En tiempos del Guzmanato, el camino de mulas entre Caracas y La Guaira, era utilizado por algunos para no pagar el costo del pasaje de ferrocarril.

     De quienes manejaban recursos económicos y dedicados a las actividades comerciales, expresó que mostraban gran interés por movimientos mercantiles, la agricultura, las acciones profesionales y algún oficio liberal. Sin embargo, observó gran entusiasmo y habilidad en los tratos comerciales, “pero cualquier cosa que se haga por el desarrollo del país debe ser emprendida por el gobierno o por los extranjeros. Los nativos se contentan con transitar la misma ruta que sus bisabuelos construyeron hasta que algún yanqui, alemán o inglés introduzca algún adelanto moderno”. De los oriundos del país, señaló que eran rápidos de percepción y que adoptaban con facilidad logros foráneos para su uso, como el caso del teléfono, “que se puede encontrar en cada casa y tienda, y su uso está incluso más extendido en Caracas que en cualquier otra ciudad de igual tamaño de los Estados Unidos”.

     De los tranvías que se utilizaban en Caracas señaló que la población los utilizaba muy poco ya que era un servicio muy pobre. 

     “Los vagones son unos aparatos grotescos, pequeños, desprovistos de paredes laterales y sin mayor protección del sol o la lluvia excepto por el techo, y están tan plagados de sabandijas que no resulta muy agradable ocuparlos. No hay resortes debajo del puesto del conductor y el resto de los asientos no son más que tablas estrechas emplazadas horizontalmente. Unos buenos carros de tranvía serían bien recibidos y aumentarían los dividendos de la compañía, pero, aparentemente, los directores se muestran satisfechos con el apoyo de los peones, dejando que la melindrosa aristocracia ande en coches alquilados o propios”.

     Señaló que el costo del pasaje alcanzaba los cinco centavos y que el conductor entregaba un boleto que debía romperse de inmediato.
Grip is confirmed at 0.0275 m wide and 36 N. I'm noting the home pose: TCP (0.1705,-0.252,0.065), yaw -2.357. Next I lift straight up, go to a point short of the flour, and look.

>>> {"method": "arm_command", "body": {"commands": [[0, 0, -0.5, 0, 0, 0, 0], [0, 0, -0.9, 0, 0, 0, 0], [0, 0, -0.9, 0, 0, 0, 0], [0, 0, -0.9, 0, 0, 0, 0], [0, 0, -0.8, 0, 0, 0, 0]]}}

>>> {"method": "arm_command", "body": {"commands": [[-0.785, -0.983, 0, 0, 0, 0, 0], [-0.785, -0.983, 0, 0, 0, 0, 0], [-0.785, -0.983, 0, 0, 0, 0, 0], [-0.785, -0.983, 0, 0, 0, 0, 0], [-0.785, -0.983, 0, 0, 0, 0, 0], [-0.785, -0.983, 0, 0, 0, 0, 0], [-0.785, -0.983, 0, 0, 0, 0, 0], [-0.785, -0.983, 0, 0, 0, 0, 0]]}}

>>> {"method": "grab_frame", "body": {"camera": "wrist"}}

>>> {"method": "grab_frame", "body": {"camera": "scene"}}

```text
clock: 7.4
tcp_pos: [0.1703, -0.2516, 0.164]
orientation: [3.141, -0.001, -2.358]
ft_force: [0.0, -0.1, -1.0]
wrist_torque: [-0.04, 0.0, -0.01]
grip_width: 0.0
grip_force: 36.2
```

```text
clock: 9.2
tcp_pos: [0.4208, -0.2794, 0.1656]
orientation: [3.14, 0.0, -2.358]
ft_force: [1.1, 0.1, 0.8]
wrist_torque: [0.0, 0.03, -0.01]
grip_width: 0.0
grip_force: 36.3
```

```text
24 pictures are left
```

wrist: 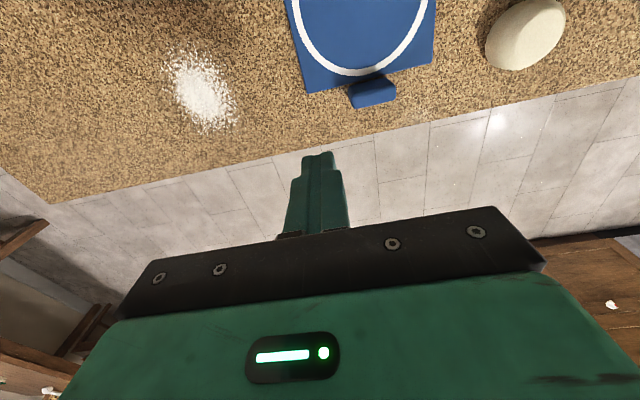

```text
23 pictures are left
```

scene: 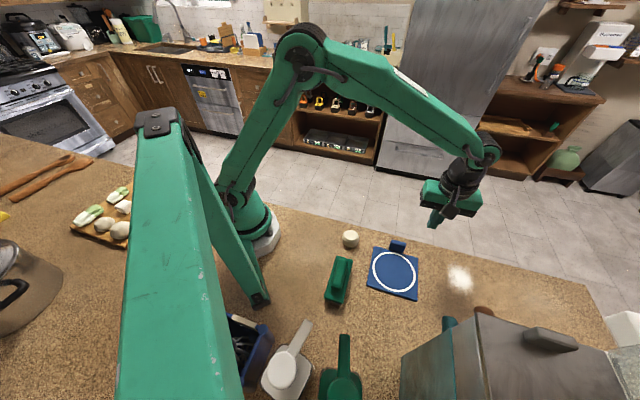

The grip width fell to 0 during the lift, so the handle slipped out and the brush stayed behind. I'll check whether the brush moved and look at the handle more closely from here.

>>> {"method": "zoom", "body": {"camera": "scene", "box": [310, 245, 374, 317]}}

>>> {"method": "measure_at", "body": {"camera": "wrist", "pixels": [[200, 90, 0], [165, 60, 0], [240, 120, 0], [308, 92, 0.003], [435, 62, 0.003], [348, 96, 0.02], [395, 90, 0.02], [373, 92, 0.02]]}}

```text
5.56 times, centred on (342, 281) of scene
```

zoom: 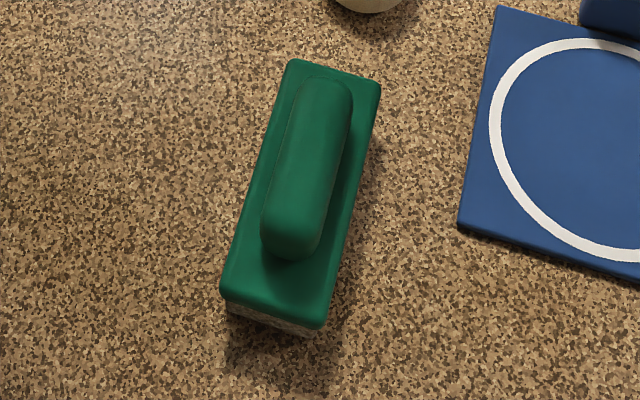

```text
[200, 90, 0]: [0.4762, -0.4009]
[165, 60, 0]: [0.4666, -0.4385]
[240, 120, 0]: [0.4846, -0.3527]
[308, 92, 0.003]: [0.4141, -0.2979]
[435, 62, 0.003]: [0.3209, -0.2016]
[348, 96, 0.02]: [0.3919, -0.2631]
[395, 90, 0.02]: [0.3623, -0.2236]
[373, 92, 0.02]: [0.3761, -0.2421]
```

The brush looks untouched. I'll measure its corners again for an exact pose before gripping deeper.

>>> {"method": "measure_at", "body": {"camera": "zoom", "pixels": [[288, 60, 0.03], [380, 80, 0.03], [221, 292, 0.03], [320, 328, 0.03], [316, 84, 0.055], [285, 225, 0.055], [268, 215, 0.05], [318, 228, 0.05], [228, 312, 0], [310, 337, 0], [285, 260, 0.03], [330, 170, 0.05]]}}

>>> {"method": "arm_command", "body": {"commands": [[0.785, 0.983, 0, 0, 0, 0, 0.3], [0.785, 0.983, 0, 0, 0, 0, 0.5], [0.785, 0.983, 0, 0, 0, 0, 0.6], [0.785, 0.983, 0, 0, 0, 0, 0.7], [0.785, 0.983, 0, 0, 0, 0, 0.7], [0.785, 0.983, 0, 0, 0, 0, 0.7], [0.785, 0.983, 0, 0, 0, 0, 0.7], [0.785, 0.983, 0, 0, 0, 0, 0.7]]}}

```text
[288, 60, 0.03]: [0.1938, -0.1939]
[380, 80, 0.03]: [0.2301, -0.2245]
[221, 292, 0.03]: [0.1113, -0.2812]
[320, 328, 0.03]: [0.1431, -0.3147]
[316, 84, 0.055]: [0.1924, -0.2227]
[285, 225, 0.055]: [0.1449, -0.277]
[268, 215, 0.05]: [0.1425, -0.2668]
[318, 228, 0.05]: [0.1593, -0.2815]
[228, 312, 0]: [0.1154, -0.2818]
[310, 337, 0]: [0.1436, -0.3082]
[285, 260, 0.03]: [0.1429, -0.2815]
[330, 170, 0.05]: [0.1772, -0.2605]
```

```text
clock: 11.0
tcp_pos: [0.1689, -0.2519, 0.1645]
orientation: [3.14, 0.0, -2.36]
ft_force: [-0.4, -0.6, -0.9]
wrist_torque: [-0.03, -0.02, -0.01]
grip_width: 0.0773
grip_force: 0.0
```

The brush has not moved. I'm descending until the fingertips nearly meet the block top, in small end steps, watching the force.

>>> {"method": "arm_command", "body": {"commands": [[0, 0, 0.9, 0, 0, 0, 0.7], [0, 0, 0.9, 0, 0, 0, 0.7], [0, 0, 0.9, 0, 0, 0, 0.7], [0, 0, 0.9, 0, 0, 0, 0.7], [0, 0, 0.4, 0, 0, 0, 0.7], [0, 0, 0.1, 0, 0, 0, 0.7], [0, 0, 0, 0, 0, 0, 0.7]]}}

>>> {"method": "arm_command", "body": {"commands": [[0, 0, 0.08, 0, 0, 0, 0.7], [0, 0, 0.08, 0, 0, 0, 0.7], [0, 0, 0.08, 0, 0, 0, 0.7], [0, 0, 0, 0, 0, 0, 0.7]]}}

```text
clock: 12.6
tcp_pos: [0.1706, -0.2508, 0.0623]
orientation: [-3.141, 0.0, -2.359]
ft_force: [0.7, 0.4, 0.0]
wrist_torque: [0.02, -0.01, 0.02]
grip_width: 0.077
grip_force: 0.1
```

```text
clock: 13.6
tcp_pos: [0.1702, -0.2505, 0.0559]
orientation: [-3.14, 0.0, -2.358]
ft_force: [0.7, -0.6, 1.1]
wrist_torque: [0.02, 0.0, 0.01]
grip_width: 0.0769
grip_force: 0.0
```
La compañía había elaborado un protocolo para obligar a las personas para que se sintieran en la necesidad de comprar los boletos. “Por lo general, una mula grande o dos burros pequeños hacen las veces de la fuerza motriz y cubren la ruta con admirable energía. El conductor lleva una corneta que hace sonar cada vez que se acerca a las esquinas”.

     Según información obtenida, Curtis escribió que hubo una ocasión cuando el sencillo escaseaba. A raíz de esta escasez las personas utilizaban semillas de cacao en vez de las monedas de centavos, pero aún logró observar que, en la venta de víveres, en los mercados del interior del país, era habitual el uso de semillas por monedas.

     Destacó que el cacao tenía un valor determinado de acuerdo con ciertos patrones. Una libra podía alcanzar treinta y cinco centavos en la plantación, pero variaba según la distancia recorrida para su traslado. Adjudicó la variación de precios a la mucha demanda y la poca oferta de la semilla fundamental para la preparación del chocolate. “Pero cuando se necesita una cantidad más grande de menudo, se fraccionaban las viejas monedas españolas y los fragmentos pueden verse aún en las gavetas de cambio de los mercaderes o colgando de las leontinas de algunos que los tienen por una curiosidad”.

     Con los sellos postales pasaba algo muy parecido. Si en el caso de necesitar enviar una carta por el valor de un centavo y no lo tenían, tomaban una estampilla de dos centavos la cortaban diagonalmente y la mitad restante la conservaban en un sobre para otra oportunidad que la requirieran. “La denominación de cada estampilla se demuestra por las cifras en cada esquina y aquellas que estén mutiladas de ese modo se reciben por la mitad de su valor”.

     Estas descripciones le sirvieron para concluir que en Caracas y toda Venezuela eran muchas las concesiones que se podían otorgar, además “porque el gobierno está ansioso por introducir capital extranjero y energía”. Las aprobaciones para nuevas inversiones tenían amplias posibilidades de desarrollo. Se requerían vías de comunicación, carreteras, medios de transporte, hoteles de alto nivel y explotación de recursos indispensables para el progreso del país.

     Llamó la atención sobre la fertilidad de los suelos caraqueños. De ahí que describiera al río Guaire como un lecho lacustre de gran belleza y uno de los más fértiles del mundo.